Kluges verslag van de luchtaanval op Halberstadt op 8 april 1945 vanuit het perspectief van verschillende hoofdpersonen betekende in 1977 zijn internationale doorbraak. Kluge verweeft in zijn werk menselijke gevoelens met filosofie, antropologie, geschiedenis en neurowetenschappen. Hij werd in 2003 bekroond met de hoogste literaire onderscheiding in het Duitse taalgebied, de Georg-Büchner-Preis.
Dit boek is een verzameling. Kluge heeft veel geschreven over het bombardement waarvan hij als kind getuige was. De oorlog heeft zijn leven en zijn werk getekend. De lezer vindt in dit boek dan ook de documentaire roman over de luchtaanval, maar ook fragmenten uit 30. April 1945 en Wer ein Wort des Trostes spricht, ist ein Verräter. Het boek is voorzien van oorlogsfoto’s, afkomstig uit het Bildarchiv Preussischer Kulturbesitz Berlin.
Indrukwekkend is het nawoord van de beroemde schilder en beeldhouwer Anselm Kiefer, een persoonlijke vriend van Kluge. Kiefes werk wordt getekend door oorlog, vernietiging, verval en destructie. Hij zegt in zijn ontwikkeling altijd geïnspireerd te zijn door Alexander Kluge die zich bezighoudt met ‘brokstukken realiteit’. Kiefe eindigt zijn nawoord met de woorden: Laten we de hemel overlaten aan de engelen en de mussen.
Daar valt, na het lezen van dit indrukwekkende boek, niets aan toe te voegen.

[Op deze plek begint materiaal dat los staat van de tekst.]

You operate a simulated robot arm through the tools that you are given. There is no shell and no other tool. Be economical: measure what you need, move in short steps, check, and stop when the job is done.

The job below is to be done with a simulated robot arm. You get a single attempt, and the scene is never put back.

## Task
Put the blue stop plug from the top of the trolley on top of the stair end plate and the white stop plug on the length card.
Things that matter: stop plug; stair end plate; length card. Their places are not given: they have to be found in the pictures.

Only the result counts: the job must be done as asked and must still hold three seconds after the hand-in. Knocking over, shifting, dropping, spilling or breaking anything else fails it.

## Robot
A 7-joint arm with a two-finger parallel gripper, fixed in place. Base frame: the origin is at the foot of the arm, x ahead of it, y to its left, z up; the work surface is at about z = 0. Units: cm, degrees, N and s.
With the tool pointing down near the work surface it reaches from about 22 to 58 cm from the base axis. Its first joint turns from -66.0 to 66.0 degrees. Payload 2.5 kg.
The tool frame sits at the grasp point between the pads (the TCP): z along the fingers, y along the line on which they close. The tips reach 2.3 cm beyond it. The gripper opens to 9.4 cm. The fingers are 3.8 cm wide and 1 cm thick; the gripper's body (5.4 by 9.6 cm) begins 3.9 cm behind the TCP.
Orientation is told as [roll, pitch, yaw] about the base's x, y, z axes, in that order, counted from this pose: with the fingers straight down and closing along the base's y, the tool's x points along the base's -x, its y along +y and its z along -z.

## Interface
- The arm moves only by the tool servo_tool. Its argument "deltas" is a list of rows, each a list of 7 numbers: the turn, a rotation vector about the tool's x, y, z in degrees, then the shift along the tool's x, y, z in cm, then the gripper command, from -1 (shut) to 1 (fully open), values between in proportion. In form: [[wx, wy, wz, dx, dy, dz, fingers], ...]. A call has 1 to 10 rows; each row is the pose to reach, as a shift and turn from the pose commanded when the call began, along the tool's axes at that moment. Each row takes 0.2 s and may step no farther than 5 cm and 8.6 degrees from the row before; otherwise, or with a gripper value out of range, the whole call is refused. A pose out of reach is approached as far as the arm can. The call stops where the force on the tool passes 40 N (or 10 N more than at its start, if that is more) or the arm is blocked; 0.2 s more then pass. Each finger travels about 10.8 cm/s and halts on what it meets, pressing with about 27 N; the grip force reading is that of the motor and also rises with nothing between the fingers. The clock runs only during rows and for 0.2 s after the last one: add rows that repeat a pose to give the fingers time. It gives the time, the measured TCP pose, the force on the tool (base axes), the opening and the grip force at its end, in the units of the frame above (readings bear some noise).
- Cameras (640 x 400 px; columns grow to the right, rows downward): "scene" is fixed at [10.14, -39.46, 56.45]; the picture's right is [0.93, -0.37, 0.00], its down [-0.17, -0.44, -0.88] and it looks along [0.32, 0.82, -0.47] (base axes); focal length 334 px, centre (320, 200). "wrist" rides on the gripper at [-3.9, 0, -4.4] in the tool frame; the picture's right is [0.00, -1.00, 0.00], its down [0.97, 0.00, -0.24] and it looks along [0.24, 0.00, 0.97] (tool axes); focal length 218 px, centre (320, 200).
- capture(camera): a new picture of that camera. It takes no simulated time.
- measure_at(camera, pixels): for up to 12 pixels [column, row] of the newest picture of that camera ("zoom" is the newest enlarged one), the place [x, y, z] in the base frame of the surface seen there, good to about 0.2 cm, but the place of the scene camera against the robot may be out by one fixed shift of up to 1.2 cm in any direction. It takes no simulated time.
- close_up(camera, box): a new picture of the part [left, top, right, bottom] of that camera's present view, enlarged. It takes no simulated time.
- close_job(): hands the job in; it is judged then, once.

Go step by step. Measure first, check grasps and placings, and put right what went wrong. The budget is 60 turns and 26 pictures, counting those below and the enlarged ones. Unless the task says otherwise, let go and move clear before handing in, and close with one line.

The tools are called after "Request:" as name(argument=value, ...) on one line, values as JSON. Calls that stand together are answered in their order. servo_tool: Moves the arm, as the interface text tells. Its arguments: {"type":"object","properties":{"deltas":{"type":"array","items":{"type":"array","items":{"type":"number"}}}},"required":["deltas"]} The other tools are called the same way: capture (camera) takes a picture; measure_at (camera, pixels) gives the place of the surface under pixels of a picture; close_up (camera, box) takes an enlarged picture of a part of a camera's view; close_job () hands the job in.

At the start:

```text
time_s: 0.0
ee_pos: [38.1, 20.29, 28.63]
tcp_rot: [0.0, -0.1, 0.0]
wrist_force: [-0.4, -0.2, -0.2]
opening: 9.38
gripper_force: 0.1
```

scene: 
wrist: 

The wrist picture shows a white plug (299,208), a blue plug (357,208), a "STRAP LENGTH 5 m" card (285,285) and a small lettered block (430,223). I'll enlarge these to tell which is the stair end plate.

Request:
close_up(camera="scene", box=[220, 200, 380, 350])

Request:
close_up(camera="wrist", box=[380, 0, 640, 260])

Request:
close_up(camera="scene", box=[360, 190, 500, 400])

Alexander Kluge – Lente met witte vlaggen April 1945 en fragmenten uit andere boeken. Vertaald uit het Duits (Der Luftangriff auf Halberstadt am 8. April 1945 und andere Erzählungen) door Anne Folkertsma en Marianne van Reenen. ISBN 978-90-5936-960-3. 254 pagina’s. Amsterdam: Uitgeverij Cossee 2021.